A year has passed....
This entry will not be about me entirely...
It will be about one of my first friends on forums and the one who I miss dearly and remember her to this day. Most of You probably don't know her even, but I feel like I have to write this.
Her name (as well as forum name) was Natasha and she did not have easy life. No living relatives except for her brother, severe depression and social anxiety (to the point she had no real life friends neither) have proven to be a big problem to her. Here she has become friends with me and my other friend (who's name I won't mention unless he'll ask me too) and despite her mental issues she was one of bubbliest and most cheerful people I have met on forums. We were unable to talk a lot because of timezones, but every conversation we had was a fun one and I'd never find out about her issues if she did not reveal them herself. It was always most suprising and heartwarming to see her so happy despite having so sad life.

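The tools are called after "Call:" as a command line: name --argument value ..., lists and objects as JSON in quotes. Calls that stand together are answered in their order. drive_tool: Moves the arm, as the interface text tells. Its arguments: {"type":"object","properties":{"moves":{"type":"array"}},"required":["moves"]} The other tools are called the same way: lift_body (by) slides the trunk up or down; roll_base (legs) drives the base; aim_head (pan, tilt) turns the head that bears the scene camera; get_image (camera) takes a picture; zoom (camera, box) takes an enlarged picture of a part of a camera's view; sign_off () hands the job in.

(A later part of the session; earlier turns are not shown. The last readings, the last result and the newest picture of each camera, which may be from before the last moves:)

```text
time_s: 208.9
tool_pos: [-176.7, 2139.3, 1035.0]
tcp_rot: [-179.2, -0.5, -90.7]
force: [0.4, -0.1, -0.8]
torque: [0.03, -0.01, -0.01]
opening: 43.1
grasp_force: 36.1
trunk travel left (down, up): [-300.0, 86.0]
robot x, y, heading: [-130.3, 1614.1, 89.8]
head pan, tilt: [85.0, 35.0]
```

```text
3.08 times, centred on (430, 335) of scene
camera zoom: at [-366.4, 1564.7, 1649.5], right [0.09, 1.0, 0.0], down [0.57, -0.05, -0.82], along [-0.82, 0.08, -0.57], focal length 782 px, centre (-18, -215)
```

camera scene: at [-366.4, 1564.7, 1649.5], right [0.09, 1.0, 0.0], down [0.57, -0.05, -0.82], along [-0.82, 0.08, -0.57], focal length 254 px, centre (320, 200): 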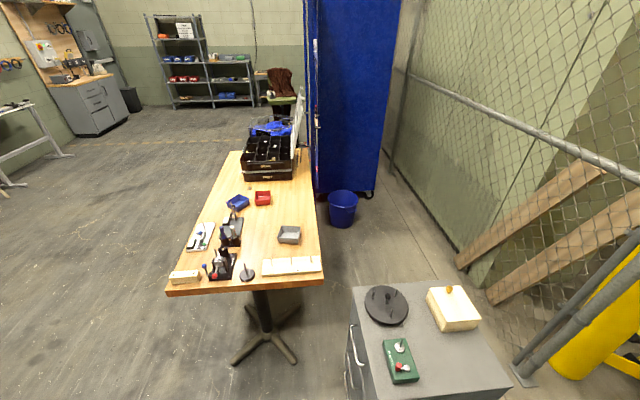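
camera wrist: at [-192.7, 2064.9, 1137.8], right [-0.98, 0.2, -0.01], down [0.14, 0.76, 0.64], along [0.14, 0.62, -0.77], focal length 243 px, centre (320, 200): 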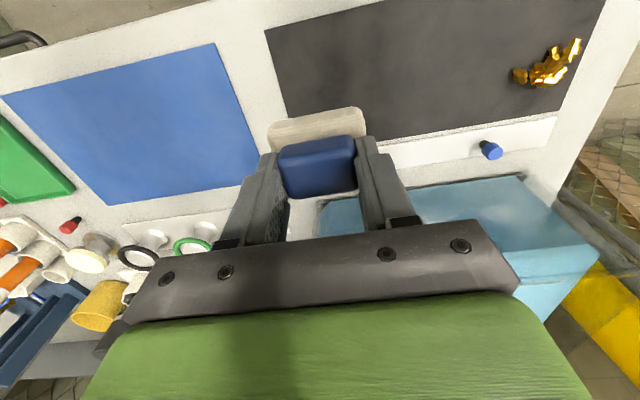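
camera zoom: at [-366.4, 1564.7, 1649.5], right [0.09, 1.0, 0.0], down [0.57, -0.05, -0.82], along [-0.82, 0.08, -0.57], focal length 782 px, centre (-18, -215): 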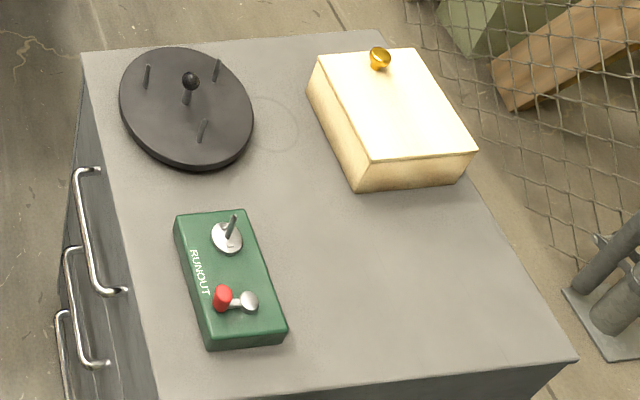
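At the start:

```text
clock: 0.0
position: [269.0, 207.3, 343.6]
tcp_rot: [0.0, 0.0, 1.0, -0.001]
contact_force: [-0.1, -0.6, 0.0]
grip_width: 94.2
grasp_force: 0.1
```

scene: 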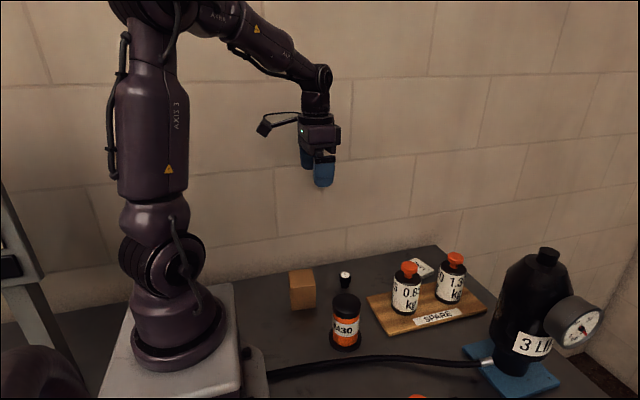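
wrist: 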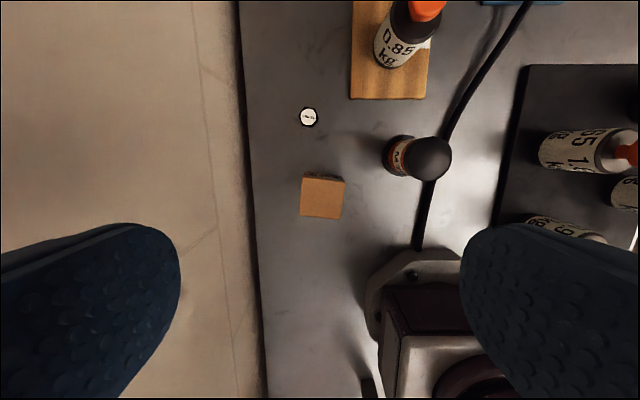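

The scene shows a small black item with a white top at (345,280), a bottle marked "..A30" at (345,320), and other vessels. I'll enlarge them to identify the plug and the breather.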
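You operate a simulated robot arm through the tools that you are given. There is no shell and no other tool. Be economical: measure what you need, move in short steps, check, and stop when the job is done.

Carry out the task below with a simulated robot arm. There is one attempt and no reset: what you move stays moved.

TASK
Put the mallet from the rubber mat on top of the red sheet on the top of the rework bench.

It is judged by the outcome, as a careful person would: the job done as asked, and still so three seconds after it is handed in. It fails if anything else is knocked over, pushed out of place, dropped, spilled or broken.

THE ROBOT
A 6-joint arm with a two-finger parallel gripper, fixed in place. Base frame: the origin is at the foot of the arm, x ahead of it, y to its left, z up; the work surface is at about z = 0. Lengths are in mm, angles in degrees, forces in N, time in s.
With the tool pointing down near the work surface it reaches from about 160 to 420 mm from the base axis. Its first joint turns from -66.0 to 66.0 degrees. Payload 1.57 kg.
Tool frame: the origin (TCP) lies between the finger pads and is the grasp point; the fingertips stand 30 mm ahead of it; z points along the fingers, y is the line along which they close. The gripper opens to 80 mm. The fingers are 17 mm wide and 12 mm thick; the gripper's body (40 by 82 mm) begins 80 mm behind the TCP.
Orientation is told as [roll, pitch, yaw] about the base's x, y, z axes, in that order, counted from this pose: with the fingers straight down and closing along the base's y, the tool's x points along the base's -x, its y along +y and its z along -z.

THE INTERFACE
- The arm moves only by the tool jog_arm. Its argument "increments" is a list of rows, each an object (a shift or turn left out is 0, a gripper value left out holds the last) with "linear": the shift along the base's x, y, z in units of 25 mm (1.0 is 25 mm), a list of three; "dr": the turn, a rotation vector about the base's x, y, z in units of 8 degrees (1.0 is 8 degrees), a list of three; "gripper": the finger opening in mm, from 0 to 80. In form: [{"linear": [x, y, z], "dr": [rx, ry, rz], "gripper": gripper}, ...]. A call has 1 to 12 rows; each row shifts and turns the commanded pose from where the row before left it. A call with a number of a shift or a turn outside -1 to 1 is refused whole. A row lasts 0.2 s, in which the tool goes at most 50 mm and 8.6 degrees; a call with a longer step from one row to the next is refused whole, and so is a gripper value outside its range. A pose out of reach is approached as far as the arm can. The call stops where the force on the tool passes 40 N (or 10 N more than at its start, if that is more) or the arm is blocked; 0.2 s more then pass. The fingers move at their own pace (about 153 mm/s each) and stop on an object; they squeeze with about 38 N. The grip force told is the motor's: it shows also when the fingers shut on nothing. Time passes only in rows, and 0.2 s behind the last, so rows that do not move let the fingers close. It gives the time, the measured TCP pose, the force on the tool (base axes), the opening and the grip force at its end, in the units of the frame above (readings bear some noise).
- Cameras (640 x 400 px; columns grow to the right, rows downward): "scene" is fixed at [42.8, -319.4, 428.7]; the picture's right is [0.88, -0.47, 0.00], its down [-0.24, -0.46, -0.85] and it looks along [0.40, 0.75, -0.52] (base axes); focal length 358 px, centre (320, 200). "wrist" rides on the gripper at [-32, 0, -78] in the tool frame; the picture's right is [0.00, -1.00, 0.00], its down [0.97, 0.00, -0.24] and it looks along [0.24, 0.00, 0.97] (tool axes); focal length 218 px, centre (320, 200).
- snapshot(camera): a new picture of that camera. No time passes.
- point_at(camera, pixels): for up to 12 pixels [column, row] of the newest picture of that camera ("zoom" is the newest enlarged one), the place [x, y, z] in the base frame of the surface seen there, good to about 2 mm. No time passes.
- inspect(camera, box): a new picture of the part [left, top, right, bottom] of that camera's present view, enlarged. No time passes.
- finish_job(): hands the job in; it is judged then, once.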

I did not even have a chance to have any longer conversation with her (I hate You, timezones ) but my friend had more luck. They played TF2 from what I know and from what I know she was quite a player annoying everyone with how good she was in that
We caught ourselves talking about her often and it always was either being worried about her or simply stating how fun person she is.
We were also very happy to see her slowly getting better through months of our friendship, becoming slowly more confident and less shy (even if still much more shy than I ever was). Everything looked like soon she'll really be able to go out, meet people and get back on right track.
How blind I was not to notice her happiness had other reason.
On 20th march year ago her brother logged on her forum account. He brought no good news... he brought her suicide note and stated she has ended her life. Those news shattered me and as I said already - I still miss her. Only thing I want is knowing that wherever she is now she is back with her parents and that she is at peace.
*sigh* at least me and my friend have brighten her last months, right? One of things her brother stated is how grateful he was that we were there with her. And I? I am glad she enjoyed our company, like I said - all I want about her is that she has found peace now after all the cruelty this world has given to her...
You might wonder why I wrote this. Partially I wrote this to vent off. Partially to show her and myself that I still remember about her. To keep memory of her alive. I know some people disagree with what she did in the end (I too disagree, but I just can't be angry on her ) but please - show some respect here.